VILLAGE OF THE DOLLS

As we get older where do we seek the gardens of
our childhood? Can our memories bring back lullabies, jingling bells
of the flocks, games of hide and seek, and strings of kites? How
do we revive images of those old markets, wedding suppers, sheep
shearing, the face of a young bride looking in the mirror? Is the
lark nesting amongst the ears of wheat waiting for us somewhere?
Or in migrating from country to city have we paid the price of losing
the houses, streets and villages where we were born? If we have
lost them, how can we bring them back to life from our memories?
Perhaps you have never asked yourself any of these questions. Perhaps
memories of your childhood have slipped beyond even the reach of
dreams. But for Ayhan and Nazmiye Çetin their childhood in
Akviran, a village in the province of Konya, has not faded. To be
more accurate, they have not allowed it to fade. They have been
busy producing handmade dolls which tell the story of Akviran from
the 1920s onwards.

Drawing for their creativity on the past, with patience
and painstaking attention to detail, they made dolls, each 30 centimetres
tall. Then they made houses between 50 and 80 centimetres in height.
On the flat roofs they placed women spreading out tarhana to dry;
in a garden a bridegroom being shaved ready for his wedding; children
playing leapfrog; a traveller with his packhorse climbing a hill.
Is this all a feat of their imagination?
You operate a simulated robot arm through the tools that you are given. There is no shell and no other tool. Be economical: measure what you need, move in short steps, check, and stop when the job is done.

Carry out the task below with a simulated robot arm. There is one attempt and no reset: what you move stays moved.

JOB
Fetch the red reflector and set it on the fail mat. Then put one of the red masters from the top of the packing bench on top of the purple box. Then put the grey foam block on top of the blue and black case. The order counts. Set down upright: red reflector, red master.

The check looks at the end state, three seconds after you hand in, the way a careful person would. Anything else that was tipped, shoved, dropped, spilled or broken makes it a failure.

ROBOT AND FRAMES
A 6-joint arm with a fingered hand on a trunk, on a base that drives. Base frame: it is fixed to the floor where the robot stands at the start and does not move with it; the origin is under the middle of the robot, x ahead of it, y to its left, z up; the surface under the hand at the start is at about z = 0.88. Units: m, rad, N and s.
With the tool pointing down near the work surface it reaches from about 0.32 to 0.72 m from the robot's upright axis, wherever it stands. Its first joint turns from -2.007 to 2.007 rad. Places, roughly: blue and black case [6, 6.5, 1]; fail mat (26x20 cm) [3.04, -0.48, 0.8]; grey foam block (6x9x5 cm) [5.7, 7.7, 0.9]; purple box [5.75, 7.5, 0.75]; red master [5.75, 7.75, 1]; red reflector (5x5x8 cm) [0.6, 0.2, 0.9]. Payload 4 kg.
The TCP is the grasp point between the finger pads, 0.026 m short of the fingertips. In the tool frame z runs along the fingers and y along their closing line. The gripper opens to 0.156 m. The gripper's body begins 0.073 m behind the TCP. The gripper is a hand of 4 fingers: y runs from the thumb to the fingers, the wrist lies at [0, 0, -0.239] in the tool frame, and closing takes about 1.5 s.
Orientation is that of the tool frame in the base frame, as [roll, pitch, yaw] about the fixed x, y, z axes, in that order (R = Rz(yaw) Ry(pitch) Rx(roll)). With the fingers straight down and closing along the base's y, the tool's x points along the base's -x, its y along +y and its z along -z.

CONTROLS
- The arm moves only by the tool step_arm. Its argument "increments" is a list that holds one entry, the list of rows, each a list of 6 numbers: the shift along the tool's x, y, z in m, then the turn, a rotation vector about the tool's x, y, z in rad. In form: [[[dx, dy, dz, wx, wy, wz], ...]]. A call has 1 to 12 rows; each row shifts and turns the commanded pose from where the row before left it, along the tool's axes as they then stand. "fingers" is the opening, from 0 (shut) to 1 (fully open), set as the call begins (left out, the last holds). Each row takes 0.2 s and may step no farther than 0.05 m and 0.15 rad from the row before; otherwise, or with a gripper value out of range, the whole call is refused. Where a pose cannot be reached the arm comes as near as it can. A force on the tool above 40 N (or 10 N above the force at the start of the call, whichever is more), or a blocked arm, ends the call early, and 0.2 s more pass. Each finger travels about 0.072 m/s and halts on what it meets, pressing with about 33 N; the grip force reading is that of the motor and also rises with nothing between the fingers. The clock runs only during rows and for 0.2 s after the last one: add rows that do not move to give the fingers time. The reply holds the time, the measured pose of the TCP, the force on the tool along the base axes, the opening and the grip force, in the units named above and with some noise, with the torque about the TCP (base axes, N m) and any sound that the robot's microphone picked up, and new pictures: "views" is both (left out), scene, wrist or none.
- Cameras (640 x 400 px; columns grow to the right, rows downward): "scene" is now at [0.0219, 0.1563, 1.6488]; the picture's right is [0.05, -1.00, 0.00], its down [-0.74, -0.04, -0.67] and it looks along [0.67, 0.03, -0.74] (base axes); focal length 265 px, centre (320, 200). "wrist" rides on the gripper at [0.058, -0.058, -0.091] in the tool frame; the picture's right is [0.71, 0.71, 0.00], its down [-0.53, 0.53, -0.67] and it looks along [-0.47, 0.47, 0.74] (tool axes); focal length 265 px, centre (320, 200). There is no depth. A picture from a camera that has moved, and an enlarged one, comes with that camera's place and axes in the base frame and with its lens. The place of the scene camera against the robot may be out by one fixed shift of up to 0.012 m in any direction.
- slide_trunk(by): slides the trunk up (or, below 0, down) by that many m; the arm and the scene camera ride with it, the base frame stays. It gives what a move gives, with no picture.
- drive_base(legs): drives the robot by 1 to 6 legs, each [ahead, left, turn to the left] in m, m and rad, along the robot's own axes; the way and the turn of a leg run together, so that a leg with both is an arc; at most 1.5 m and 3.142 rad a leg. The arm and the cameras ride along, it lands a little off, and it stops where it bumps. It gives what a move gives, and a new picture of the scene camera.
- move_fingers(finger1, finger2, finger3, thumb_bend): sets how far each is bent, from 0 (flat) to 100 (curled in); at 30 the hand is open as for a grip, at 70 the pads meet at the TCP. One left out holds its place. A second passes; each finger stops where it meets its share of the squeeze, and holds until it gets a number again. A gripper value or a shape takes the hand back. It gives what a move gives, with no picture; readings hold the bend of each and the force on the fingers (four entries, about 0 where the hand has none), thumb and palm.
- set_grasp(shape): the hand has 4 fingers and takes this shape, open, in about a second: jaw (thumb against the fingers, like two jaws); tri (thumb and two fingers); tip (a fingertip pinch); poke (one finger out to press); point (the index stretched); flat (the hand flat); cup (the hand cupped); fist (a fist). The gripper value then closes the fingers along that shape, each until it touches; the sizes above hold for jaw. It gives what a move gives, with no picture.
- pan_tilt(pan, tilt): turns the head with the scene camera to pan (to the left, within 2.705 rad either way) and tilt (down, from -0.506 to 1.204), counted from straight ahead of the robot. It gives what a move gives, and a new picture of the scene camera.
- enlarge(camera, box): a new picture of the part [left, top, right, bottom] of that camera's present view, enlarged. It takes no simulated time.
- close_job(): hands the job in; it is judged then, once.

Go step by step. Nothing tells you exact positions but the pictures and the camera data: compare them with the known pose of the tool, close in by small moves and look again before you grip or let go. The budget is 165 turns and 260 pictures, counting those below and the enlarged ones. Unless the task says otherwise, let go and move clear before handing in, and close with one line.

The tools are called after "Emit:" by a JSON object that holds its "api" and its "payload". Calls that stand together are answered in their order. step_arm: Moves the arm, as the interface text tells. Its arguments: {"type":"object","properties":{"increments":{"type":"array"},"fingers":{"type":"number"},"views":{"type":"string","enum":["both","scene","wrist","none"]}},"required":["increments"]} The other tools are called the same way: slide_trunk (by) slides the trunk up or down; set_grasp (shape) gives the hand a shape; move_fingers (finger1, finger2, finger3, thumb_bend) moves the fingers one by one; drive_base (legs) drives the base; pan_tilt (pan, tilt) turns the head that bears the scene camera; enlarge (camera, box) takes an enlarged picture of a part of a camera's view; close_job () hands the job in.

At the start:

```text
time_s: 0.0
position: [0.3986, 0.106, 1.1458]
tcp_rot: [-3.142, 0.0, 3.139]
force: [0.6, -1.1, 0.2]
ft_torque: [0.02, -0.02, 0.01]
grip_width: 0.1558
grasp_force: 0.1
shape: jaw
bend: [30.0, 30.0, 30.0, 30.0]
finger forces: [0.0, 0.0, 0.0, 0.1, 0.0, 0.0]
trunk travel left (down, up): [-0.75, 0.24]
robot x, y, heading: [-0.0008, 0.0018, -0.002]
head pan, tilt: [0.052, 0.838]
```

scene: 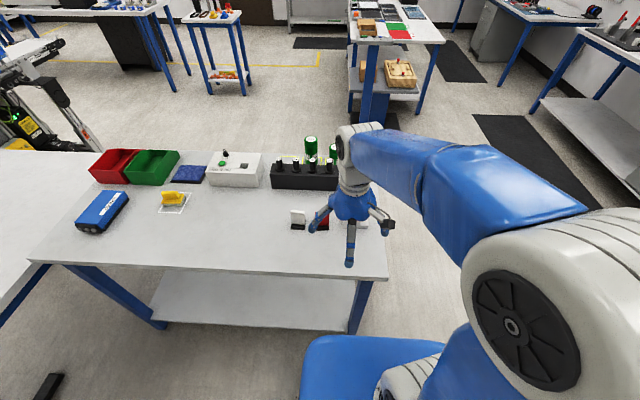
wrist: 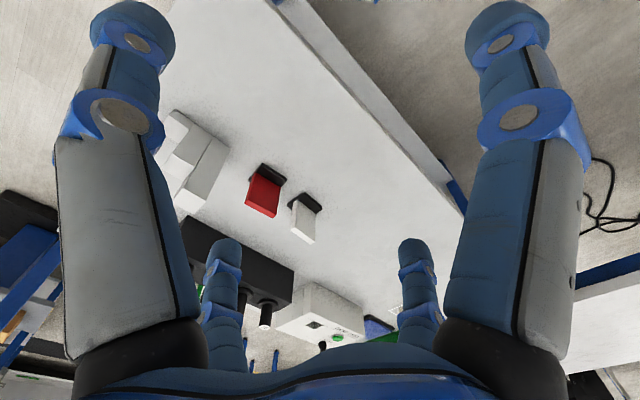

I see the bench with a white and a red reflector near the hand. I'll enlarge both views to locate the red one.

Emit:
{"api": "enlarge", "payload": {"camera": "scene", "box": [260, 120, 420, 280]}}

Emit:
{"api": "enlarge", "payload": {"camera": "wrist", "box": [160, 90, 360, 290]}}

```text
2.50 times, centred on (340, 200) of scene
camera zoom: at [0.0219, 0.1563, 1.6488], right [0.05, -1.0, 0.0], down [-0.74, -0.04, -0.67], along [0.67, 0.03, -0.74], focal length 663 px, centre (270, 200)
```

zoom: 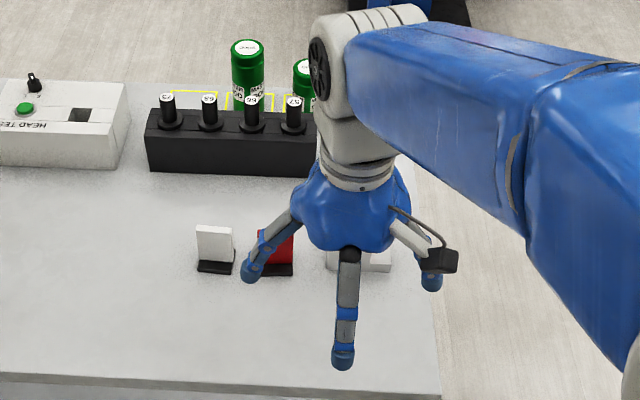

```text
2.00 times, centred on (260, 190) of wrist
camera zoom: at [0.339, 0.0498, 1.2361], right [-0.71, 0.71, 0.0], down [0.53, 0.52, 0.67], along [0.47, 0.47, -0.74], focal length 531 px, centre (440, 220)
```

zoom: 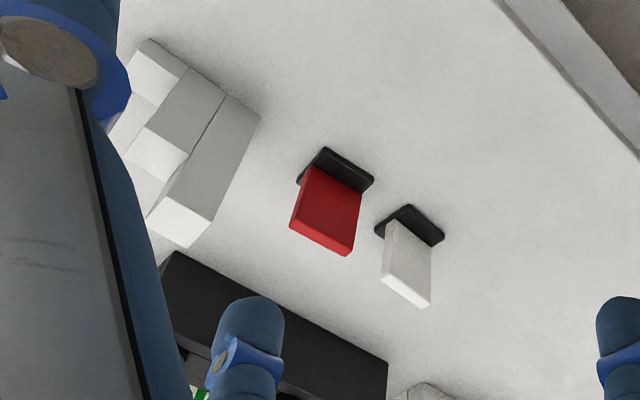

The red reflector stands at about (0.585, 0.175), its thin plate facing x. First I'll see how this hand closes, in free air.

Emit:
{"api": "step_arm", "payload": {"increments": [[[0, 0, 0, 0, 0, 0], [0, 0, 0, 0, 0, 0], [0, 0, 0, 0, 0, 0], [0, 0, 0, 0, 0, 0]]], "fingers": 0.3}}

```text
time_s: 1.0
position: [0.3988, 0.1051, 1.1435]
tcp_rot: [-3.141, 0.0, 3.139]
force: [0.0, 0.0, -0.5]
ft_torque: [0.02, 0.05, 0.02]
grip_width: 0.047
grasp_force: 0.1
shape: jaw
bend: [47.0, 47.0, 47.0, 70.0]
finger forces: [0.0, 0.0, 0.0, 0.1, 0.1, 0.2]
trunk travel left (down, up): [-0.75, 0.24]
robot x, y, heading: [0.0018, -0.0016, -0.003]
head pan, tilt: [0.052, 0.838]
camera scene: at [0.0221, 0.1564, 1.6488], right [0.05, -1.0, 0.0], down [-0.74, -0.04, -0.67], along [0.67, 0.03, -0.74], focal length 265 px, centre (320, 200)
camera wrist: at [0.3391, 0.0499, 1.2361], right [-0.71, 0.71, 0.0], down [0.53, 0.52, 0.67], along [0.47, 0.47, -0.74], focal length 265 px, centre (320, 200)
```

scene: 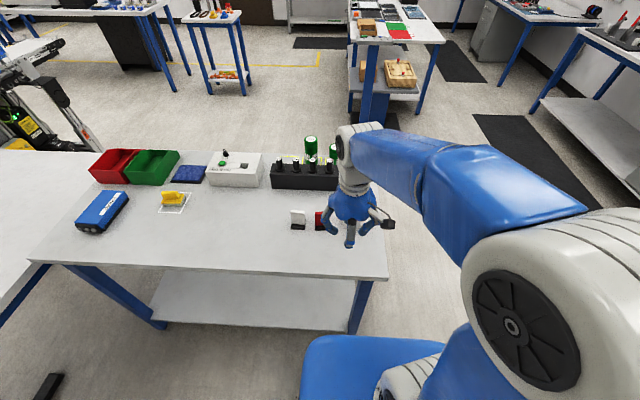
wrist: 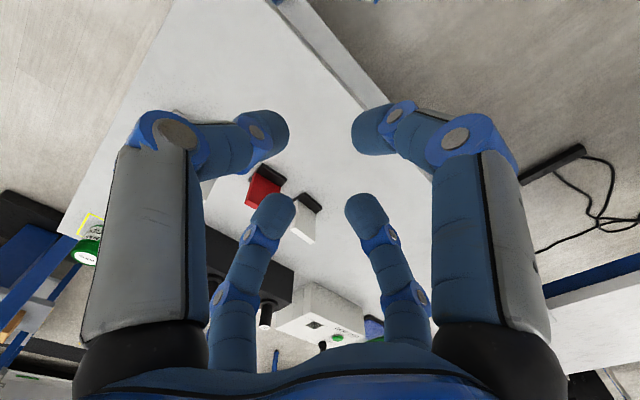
No, this is exactly as
it was when they lived in the village. Even the names of the shops
are as they were: Blacksmith Mehmet Ali Usta, Barber Yakup, Grocer
Ahmet, Tinsmith Muhittin Usta, and the rest.
This reconstructed village might be naïve, but at the same
time it is charming and poignant. This 'house of memories' containing
a miniature world is now open to the public. It is not far from
Ephesus. All you have to do is go to the crossroads leading to Selçuk,
Pamucak, Kusadasi and Seferihisar, and travel 300 metres along the
road to Kusadasi. The first thing you see is live sized models in
the garden. A woman carries her swaddled baby on her back.
An
old man with a white beard sits upon a jar sipping his coffee. Then
you open the door of the one storey building and enter the village
of Akviran, inhabited by dolls! There you first notice a familiar
face. It is Nasreddin Hoca, the legendary Turkish wit and commentator
on human nature whose stories are still being told six or seven
centuries later. He is riding his famous donkey, with a crowd of
children gathered around him.
A little beyond him nomads descend from the Toros Mountains with
their camels loaded with pomegranates, oranges and carobs to barter
for wheat from the village before returning to the mountains. A
shepherd is herding his goats, while the sheepdogs guard the kids.
Hardly any aspect of village life is not brought to life here.
Now it is time to look more closely at the dolls themselves. First
the framework of the body is made, then the heads and hands attached,
and the body stuffed with paper and cloth.
String is then wound around the body, and the hair
and eyelashes of wool fixed on. This is the job of Ayhan Çetin.
His wife Nazmiye dresses them in clothes which are exact replicas
of those worn at the time. The houses are made of paper, cardboard,
wood and polystyrene foam.
In one of the houses the inhabitants are busy preparing
winter provisions. Wheat that has been washed, boiled and dried,
is being ground with a hand mill into bulgur. In the village square
a peddler is selling printed cottons, flannel dresses, mirrors and
hair slides to the women of the village. In one yard a woman is
washing the laundry, and in another melted lead is being poured
to protect a pretty girl from the evil eye. Tobacco purchased from
the tobacconist is being rolled into cigarettes, and a photographer
beneath the black cloth of his old-fashioned camera is taking a
photograph of his client, who is seated on a wooden chair.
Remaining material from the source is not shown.